Children Need More Than a Loving Family

There is much mention of children’s need for a loving family on social media and in advocacy campaigns. Particularly from those working in child protection reform. There is no doubt that children absolutely do need this. However, as someone who grew up in a loving family, I need to tell you that that is not enough.

Saying this may cause confusion, or possibly anger in some. At face value, it may be taken as coming from a privileged, materialistic perspective. Please allow me to explain what I am trying to say and how it has nothing whatsoever to do with material resources. When I think of what impacted me most about what was lacking in my childhood, it is not the lack of money (which was real) that comes to mind. Instead, what comes to mind is the responsibility I carried, despite my parents’ love and best efforts, and how this left little room for me.

Receiving love is extremely important for children, but they also need to be nurtured. Both love and nurture require a family environment, but having a family environment is not a guarantee of either. At the moment ‘love’ and ‘nurture’ seem to regularly be used interchangeably, so let me explain why they are not the same. In a way, I think that focus on loving families – in contrast to institutional settings where there is no love and where ‘care’ amounts to psychosocial neglect – without recognising the need for nurturing care is connected to the recognition of ‘big T Trauma’ and the lack of understanding of ‘small t trauma’.

Big T Trauma refers to the things we all understand are likely to cause trauma: the experience of catastrophic events. Things like war, abuse, neglect, exploitation, surviving a disaster or a major accident. These things are not guaranteed to result in trauma, but they increase the likelihood and when we know something like this has happened to someone, we all understand where signs indicating trauma might come from. Small t trauma is much less recognised, it can be – again no guarantee, just a higher likelihood – caused by long-term or chronic high levels of stress caused by circumstances that remove the possibility of a general sense of safety and belonging. This can include poverty, marginalisation, oppression, having your experiences structurally invalidated, institutionalisation, homelessness, loneliness, and unemployment. It also includes a lack of reliable, responsive – in other words nurturing – care that makes you feel safe and seen as a child.

There was never any doubt that my parents loved us. They did everything they could to care for my siblings and me as best they could. However, there were limits to their ability, due to my parents’ own unresolved trauma, mental health issues, plus the undiagnosed neurodiversity in the entire family. At times, nurturing care was available and at other times, the capacity was just not there.

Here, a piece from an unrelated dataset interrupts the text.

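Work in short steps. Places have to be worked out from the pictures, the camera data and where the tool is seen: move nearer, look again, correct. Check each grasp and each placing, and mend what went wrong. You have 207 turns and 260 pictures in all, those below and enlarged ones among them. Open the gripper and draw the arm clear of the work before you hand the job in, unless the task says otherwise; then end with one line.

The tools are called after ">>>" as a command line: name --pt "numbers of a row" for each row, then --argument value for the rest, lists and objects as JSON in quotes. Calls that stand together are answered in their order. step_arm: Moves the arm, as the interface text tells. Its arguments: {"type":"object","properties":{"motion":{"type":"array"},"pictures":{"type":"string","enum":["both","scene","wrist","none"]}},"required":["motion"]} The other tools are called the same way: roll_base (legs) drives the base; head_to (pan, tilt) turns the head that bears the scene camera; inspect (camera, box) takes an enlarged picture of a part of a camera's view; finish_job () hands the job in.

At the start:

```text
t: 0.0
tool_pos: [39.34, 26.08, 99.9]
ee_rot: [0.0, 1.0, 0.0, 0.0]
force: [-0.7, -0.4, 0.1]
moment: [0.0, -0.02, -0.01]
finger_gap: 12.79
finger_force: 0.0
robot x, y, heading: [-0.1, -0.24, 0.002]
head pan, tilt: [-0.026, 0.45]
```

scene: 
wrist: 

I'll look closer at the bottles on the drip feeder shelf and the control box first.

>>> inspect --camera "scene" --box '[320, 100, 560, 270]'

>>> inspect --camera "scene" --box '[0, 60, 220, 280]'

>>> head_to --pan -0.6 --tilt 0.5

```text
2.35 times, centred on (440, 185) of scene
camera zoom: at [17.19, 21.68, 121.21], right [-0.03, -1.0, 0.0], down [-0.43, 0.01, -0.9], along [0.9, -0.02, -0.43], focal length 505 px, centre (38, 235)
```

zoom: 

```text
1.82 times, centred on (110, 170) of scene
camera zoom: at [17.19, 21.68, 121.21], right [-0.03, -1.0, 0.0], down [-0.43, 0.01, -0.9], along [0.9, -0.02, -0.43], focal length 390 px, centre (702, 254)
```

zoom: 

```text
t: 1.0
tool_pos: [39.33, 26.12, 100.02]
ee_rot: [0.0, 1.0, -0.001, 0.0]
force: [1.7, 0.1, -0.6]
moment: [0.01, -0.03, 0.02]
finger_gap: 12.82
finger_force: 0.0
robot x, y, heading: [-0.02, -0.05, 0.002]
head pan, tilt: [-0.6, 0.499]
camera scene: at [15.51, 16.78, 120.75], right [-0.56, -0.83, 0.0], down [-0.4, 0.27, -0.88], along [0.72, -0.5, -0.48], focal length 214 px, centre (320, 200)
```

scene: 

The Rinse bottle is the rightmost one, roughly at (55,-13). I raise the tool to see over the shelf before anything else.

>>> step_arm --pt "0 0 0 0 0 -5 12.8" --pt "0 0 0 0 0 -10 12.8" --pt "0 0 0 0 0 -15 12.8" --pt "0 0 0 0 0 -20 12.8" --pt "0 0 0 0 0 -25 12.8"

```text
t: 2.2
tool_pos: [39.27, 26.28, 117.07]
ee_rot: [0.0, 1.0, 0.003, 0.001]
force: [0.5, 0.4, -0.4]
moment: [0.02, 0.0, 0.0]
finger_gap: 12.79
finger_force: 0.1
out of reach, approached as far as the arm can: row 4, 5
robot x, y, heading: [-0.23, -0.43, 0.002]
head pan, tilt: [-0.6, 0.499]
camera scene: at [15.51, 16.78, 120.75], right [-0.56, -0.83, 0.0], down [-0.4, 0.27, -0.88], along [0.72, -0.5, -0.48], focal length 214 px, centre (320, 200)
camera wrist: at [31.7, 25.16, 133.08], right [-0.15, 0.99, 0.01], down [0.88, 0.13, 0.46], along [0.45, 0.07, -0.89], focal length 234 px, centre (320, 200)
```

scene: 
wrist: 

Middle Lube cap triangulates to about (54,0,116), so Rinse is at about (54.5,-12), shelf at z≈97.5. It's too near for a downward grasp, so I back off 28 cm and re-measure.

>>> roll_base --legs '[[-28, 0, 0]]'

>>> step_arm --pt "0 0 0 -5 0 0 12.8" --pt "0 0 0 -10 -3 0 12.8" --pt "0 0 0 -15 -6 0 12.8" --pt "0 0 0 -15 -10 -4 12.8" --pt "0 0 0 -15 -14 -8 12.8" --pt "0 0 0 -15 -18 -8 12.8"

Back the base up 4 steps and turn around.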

The power of the message that what children need is a loving family and the lack of attention for and recognition of small t trauma, meant that it took me a very long time – decades – to start to recognise that I was living my life in survival mode due to small t trauma. My view of my childhood was that I came from a loving family and that I had never felt unsafe. Both those things are true, but they are only part of the story. I discovered that not consciously feeling unsafe is not the same as feeling safe and what a difference the gap between those two things makes. I discovered how deeply I was affected by my parents’ limitations despite their great love for me and how the adaptations and coping mechanisms that I developed to make it through childhood were holding me back in adulthood. This is an ongoing journey of discovery and healing for me.

Discovering how the world opens up for me and how energy and capacity are freed up when they are no longer invested in constant vigilance and suppression of my own needs, has made me aware of how important it is to recognise small t trauma and its effects. It has made me realise more deeply that children need fairly consistently nurturing parents, as well as loving ones, to be able to thrive.